As with any disaster there are immediately people who are capitalizing on the Gulf Oil Spill. Bogus ads for oil spill clean-up jobs in the Gulf are appearing in newspapers, online, and in email inboxes. Many of these scammers claim they have jobs waiting for you once you pay them for training or certifications. Others require you to pay a fee to “apply” for positions. Some are using emails that appear to be from BP or they falsely claim they’ve been authorized by BP to hire clean-up crews.
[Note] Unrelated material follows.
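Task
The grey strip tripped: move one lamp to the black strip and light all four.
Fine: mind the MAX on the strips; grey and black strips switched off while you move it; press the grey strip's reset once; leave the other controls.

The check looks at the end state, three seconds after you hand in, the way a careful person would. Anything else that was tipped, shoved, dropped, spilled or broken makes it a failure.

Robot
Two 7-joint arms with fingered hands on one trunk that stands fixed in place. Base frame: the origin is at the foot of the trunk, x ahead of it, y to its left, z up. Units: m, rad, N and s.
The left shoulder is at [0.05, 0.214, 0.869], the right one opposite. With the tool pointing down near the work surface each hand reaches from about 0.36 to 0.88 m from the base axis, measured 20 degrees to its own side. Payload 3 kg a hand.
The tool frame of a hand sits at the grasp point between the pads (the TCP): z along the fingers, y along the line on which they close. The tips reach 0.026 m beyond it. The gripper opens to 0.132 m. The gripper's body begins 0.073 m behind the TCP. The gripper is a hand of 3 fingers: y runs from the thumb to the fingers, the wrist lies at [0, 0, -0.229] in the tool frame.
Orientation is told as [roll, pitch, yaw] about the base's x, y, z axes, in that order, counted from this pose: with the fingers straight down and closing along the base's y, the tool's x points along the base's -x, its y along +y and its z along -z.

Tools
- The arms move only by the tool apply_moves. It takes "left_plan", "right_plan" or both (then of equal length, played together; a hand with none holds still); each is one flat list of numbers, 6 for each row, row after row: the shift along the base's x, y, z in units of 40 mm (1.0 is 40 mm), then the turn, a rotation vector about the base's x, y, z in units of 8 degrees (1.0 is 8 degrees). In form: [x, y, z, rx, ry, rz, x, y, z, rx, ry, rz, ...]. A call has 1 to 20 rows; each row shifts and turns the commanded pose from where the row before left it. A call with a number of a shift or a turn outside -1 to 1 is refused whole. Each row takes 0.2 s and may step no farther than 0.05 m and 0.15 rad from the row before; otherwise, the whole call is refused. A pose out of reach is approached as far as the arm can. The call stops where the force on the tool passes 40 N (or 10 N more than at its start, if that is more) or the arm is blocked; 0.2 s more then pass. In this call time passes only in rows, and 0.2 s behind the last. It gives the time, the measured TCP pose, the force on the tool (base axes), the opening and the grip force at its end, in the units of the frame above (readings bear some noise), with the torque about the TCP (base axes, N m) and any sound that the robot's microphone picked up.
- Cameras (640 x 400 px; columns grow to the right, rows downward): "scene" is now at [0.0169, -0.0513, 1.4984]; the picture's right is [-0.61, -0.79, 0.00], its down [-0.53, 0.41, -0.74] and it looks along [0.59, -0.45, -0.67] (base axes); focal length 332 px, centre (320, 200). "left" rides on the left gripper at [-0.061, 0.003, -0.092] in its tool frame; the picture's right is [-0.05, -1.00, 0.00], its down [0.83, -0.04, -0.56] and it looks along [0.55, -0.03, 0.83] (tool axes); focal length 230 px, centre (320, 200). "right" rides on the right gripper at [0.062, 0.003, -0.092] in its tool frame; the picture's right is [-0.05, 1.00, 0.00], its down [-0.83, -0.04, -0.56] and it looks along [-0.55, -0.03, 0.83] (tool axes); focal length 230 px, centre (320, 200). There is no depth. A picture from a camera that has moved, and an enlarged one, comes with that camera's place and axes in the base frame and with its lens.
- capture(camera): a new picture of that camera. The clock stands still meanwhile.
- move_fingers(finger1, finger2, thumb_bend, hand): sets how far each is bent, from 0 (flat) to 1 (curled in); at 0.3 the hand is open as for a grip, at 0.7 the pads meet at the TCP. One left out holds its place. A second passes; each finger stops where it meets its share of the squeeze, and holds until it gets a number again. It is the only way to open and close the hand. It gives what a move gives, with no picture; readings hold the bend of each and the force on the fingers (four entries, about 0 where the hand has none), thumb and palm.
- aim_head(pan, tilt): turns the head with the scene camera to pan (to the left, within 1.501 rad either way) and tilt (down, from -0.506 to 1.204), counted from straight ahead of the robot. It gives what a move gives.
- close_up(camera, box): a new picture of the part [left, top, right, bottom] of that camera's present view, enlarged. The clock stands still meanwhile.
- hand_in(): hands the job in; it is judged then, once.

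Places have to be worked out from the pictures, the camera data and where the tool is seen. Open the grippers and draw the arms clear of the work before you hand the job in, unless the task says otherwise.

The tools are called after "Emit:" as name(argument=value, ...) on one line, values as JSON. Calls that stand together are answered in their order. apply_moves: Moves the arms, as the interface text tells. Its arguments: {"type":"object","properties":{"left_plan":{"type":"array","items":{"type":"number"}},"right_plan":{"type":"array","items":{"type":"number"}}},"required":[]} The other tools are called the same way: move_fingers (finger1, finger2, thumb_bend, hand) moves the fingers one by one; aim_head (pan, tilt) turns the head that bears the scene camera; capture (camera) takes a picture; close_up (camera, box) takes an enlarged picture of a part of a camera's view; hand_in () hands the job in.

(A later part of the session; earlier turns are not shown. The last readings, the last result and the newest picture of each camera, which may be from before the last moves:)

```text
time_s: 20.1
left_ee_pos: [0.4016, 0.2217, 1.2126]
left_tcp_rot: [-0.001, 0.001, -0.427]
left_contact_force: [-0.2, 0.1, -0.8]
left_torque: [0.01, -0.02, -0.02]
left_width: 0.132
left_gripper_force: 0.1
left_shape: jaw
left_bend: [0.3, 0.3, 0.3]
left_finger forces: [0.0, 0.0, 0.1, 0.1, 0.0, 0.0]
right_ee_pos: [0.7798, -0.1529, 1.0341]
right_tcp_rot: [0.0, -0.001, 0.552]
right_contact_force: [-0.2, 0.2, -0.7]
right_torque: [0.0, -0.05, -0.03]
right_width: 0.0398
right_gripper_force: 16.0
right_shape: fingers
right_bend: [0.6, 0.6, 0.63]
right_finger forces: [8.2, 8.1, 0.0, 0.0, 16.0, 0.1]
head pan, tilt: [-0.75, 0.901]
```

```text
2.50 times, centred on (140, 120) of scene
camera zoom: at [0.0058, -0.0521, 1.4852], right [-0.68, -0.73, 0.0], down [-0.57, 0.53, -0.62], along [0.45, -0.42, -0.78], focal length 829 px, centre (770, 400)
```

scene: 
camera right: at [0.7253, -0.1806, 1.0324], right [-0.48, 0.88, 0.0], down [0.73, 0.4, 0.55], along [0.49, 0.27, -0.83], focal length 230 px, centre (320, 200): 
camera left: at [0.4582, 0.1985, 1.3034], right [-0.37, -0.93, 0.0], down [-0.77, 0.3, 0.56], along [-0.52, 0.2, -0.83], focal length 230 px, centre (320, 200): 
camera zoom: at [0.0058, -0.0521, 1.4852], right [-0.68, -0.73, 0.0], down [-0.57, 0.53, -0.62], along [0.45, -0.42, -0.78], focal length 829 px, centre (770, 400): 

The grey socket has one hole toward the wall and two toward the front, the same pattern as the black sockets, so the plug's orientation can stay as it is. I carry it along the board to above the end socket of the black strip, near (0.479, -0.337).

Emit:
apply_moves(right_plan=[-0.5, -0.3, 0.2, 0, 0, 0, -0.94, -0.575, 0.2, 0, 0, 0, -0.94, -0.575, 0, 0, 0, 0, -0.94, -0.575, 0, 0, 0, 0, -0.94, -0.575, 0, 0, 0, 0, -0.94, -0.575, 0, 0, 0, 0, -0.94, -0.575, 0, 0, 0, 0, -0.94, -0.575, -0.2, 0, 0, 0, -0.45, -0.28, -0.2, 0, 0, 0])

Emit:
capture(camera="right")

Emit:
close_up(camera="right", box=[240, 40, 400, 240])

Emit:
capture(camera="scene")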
The typical red flags for scams apply here:
- Guaranteed jobs – no company makes guarantees about placing someone in a job
- Up front payment – legitimate companies don’t ask for training expenses in advance
- Vague offers – we have “thousands of jobs” and “get hired today” and “$40 an hour” are come-ons
- Your financial information is required – no real employer asks for your bank information to hire you.
Here are some helpful sites for legitimate information about possible jobs:
- Deepwater Horizon Response
- BP
- Alabama — Environmental Cleanup
- Florida — Florida Attorney General
- Louisiana – the Louisiana Oil Spill Coordinator’s Office
- Mississippi Mississippi Department of Employment Security
The kind of people who would take advantage of a disaster and the vulnerability of people desperately needing jobs defies description. There are far too many real ideas available for making money to have to resort to scamming good people. I have to assume these leeches are lacking intelligence, morals, ethics and creative thinking. Avoid them.
July 15, 2010 at 10:57 pm
Name any type of disaster and scammers are waiting in the wings. I hope that God has something special in store for the people that scam others out of their hard earned money.
July 16, 2010 at 12:41 am
Dan,
Luckily I life in the Midwest. I hope I can tell it is a scam it they are claiming oil clean up jobs are here in MO.
An interesting thought: when will the cost of a college education compared to the return be so high that we feel we are bing scammed? http://sethgodin.typepad.com/seths_blog/2010/04/the-coming-meltdown-in-higher-education-as-seen-by-a-marketer.html
Josh Bulloc
Kansas City, MO
July 16, 2010 at 2:39 pm
Great article, Dan. People need to be aware of scams like this although in this day and age it seems everyone should know not to give out personal information to anyone……..especially over the Internet. However, we see some pretty regrettable things happen when people are struggling and can’t pay the rent. Glad you are keeping people abreast of what is going on out there in the real world!
July 18, 2010 at 2:52 am
Thanks for calling attention to this, the legitimate sites, and the oil spill disaster. Thanks for all your great info and ideas, Dan!